WRITTEN INSTRUCTION | I need one stretch of the excerpted text verbatim, from "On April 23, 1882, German" to "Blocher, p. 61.".

EXCERPTED TEXT |
*****

On April 23, 1882, German mathematician and physicist **Emmy Noether** was born, who is best known for her groundbreaking contributions to abstract algebra and theoretical physics. Albert Einstein called her the most important woman in the history of mathematics, as she revolutionized the theories of rings, fields, and algebras.

“My methods are really methods of working and thinking; this is why they have crept in everywhere anonymously.”

Letter to Helmut Hasse (1931) as quoted in Auguste Dick, Emmy Noether, 1882-1935 (1981) Tr. H. I. Blocher, p. 61.

Emmy Noether came from a wealthy Jewish family. Her father Max Noether held a chair in mathematics at the University of Erlangen. Emmy did not show any particular precociousness in mathematics, but had an interest in music and dancing in her youth. She attended the *Städtische Höhere Töchterschule*. In April 1900 she passed the state examination to become a teacher of English and French at girls’ schools in Ansbach. In 1903 she passed the external Abitur examination at the Royal Realgymnasium – today’s Willstätter-Gymnasium – in Nuremberg. Emmy Noether decided to enroll at the University of Erlangen, but as one of two women at the institution, she was only allowed to audit her classes instead of really participating in them. Noether also finished her graduation at a grammar school in Nuremberg three years later. While restrictions were hard on studying women in Erlangen, Noether attended lectures of famous scientists like Karl Schwarzschild [5] or David Hilbert [6] in Göttingen. After returning to Erlangen, she was allowed to finally study mathematics and taught at the universities’ mathematical institute without payment after her graduation.

*****

RAW DATA |
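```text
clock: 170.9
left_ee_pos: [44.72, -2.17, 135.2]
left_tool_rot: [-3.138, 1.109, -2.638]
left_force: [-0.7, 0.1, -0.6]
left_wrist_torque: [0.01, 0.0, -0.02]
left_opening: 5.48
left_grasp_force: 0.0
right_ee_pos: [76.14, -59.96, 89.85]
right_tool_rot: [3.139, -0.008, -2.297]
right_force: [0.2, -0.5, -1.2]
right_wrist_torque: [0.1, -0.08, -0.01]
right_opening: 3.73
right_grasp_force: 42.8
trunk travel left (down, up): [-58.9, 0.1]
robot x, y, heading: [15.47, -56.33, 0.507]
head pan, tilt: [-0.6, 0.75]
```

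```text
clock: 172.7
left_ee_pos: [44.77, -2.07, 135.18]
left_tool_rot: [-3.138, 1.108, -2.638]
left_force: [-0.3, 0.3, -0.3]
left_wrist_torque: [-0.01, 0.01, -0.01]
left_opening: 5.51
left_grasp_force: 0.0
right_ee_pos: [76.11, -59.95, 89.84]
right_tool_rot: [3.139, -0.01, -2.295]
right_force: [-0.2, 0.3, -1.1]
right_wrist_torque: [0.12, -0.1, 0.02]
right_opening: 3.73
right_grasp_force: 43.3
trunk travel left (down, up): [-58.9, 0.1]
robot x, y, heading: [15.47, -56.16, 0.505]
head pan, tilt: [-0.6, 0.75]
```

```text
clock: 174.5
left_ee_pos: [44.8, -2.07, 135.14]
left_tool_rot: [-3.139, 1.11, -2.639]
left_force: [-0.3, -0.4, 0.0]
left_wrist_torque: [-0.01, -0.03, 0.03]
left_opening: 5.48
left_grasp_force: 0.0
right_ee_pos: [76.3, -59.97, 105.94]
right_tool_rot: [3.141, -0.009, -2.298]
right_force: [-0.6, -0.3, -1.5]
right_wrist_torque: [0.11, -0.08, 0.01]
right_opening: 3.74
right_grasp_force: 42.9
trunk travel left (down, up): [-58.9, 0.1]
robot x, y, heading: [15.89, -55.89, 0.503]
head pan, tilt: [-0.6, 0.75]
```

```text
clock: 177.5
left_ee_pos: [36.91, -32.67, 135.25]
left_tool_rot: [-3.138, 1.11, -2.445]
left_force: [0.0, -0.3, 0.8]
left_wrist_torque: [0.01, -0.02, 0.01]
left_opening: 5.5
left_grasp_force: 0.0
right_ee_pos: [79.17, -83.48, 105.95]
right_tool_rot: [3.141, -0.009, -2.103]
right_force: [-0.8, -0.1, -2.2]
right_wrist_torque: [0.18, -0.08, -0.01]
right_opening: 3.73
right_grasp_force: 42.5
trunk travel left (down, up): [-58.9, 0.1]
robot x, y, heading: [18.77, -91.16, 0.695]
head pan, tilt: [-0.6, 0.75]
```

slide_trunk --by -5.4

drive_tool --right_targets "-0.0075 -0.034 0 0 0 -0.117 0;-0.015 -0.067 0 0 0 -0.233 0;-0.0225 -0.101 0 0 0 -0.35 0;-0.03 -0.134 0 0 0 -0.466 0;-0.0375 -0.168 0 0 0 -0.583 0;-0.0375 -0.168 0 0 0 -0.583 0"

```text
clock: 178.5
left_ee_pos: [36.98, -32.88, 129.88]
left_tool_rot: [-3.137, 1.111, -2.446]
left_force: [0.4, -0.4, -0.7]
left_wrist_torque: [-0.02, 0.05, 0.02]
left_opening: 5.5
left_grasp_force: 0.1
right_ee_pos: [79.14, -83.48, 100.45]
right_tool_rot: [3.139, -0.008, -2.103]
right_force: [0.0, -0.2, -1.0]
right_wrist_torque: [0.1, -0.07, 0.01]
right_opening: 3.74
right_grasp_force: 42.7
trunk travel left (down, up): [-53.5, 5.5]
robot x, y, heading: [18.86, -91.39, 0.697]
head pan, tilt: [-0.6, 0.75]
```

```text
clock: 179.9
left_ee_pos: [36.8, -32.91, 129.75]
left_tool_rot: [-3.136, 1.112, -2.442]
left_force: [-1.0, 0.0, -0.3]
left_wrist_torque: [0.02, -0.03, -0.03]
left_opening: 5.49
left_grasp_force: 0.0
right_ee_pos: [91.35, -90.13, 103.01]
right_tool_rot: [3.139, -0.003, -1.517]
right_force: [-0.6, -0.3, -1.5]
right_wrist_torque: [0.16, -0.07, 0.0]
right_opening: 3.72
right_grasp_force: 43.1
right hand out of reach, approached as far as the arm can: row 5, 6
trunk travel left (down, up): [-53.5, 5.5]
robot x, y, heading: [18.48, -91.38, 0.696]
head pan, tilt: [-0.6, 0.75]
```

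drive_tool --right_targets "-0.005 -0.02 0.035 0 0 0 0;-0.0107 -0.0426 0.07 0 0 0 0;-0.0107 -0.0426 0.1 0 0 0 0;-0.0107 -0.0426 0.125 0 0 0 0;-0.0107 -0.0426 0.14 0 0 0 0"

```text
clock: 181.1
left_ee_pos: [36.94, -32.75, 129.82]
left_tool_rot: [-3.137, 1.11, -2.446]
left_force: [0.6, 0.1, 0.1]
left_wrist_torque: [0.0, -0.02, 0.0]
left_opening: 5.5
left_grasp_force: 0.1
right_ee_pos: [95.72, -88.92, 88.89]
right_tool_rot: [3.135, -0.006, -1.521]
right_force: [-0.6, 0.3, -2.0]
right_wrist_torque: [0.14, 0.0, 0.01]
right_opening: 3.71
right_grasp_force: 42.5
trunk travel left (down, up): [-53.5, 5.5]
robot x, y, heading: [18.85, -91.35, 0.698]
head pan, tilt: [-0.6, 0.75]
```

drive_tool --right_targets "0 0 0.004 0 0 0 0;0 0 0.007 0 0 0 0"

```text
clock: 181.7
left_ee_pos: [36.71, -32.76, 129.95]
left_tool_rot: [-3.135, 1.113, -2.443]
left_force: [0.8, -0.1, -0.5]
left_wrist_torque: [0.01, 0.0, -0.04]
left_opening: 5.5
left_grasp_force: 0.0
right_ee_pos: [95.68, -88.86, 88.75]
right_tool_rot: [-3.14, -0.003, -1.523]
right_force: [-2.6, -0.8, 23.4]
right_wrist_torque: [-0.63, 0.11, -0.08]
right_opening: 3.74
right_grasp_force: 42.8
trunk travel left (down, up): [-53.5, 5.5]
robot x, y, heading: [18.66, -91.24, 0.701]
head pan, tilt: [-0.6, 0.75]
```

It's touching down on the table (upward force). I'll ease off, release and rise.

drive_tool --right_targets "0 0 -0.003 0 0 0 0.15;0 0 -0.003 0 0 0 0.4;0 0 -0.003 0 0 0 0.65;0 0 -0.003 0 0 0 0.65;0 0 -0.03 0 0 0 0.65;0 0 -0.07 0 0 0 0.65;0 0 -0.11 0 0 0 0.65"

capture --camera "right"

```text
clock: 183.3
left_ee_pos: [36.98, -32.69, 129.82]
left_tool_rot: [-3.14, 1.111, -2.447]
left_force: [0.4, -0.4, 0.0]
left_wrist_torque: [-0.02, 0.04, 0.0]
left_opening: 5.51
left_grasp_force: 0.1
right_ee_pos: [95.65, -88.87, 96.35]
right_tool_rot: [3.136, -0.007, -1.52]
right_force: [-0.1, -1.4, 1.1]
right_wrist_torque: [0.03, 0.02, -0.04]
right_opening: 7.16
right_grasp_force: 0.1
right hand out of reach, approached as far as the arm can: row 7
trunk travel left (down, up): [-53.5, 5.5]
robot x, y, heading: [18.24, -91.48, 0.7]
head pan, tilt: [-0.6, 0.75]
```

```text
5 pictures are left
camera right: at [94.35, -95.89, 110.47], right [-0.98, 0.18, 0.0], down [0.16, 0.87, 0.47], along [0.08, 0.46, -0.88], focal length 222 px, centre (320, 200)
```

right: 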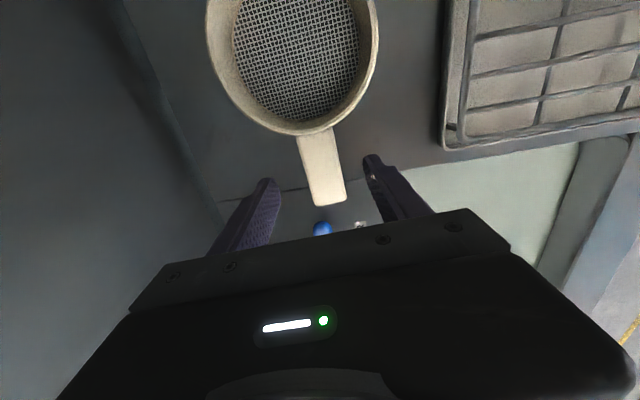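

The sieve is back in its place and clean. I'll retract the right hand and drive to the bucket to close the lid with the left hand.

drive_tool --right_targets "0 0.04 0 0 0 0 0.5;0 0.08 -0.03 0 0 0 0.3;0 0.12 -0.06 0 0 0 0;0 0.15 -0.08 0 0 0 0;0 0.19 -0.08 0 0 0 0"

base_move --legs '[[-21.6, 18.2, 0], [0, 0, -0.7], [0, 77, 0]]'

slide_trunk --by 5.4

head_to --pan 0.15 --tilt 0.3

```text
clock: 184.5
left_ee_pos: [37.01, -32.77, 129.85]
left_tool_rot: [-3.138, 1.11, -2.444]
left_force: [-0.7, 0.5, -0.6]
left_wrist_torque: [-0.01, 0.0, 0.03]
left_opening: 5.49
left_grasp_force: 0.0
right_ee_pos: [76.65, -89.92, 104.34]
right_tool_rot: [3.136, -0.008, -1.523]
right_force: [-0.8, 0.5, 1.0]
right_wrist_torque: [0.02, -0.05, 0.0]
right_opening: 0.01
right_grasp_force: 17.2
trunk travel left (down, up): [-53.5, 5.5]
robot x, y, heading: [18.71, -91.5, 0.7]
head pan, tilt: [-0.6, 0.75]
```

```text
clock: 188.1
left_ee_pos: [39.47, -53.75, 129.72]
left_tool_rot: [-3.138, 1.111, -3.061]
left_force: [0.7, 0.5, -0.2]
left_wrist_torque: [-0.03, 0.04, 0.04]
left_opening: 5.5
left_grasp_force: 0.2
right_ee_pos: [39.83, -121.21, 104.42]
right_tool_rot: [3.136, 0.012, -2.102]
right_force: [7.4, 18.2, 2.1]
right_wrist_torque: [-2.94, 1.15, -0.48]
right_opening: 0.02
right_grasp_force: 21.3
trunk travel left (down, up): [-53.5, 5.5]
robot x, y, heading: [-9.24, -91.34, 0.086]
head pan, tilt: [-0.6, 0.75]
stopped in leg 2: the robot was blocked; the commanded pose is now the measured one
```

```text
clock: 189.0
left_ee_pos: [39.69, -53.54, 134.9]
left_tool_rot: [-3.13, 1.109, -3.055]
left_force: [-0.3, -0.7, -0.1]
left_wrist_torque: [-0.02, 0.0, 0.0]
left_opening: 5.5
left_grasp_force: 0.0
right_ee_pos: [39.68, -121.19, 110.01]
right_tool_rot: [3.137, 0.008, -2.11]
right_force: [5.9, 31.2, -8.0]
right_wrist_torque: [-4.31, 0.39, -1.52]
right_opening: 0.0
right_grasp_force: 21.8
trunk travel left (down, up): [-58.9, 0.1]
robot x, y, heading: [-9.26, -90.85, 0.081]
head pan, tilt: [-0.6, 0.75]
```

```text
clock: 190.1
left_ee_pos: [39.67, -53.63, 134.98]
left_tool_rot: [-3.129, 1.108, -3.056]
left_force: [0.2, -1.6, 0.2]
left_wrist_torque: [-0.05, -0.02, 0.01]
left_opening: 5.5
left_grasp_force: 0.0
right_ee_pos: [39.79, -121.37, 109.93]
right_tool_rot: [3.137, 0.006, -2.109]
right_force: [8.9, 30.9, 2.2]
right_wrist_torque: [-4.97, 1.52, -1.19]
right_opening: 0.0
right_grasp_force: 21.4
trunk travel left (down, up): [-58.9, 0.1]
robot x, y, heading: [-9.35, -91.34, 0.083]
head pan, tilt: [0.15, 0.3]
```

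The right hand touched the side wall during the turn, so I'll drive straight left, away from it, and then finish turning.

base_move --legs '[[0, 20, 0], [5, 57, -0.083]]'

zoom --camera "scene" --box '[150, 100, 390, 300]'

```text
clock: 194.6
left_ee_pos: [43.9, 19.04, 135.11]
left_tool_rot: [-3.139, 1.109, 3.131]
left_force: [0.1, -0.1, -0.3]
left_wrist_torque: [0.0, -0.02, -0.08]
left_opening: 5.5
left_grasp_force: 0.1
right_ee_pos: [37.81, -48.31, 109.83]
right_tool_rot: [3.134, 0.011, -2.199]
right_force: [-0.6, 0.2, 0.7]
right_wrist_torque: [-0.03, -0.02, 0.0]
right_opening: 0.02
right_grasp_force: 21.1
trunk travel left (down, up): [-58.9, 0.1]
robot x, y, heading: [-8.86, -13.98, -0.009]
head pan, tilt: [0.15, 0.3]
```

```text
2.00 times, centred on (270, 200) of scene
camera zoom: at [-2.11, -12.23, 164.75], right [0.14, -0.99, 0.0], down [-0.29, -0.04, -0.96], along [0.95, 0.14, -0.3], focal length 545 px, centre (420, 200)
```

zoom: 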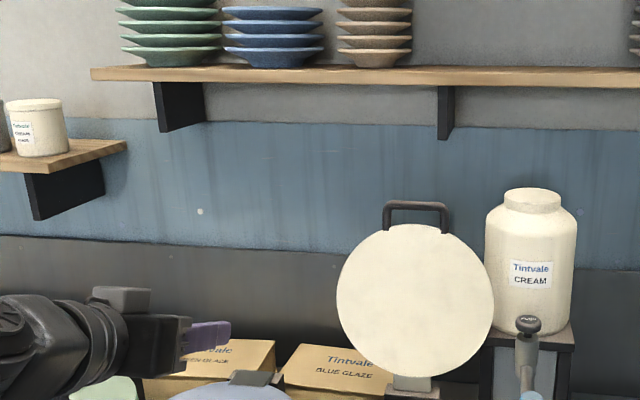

*****

COMPLETE OUTPUT |
On April 23, 1882, German mathematician and physicist **Emmy Noether** was born, who is best known for her groundbreaking contributions to abstract algebra and theoretical physics. Albert Einstein called her the most important woman in the history of mathematics, as she revolutionized the theories of rings, fields, and algebras.

“My methods are really methods of working and thinking; this is why they have crept in everywhere anonymously.”

Letter to Helmut Hasse (1931) as quoted in Auguste Dick, Emmy Noether, 1882-1935 (1981) Tr. H. I. Blocher, p. 61.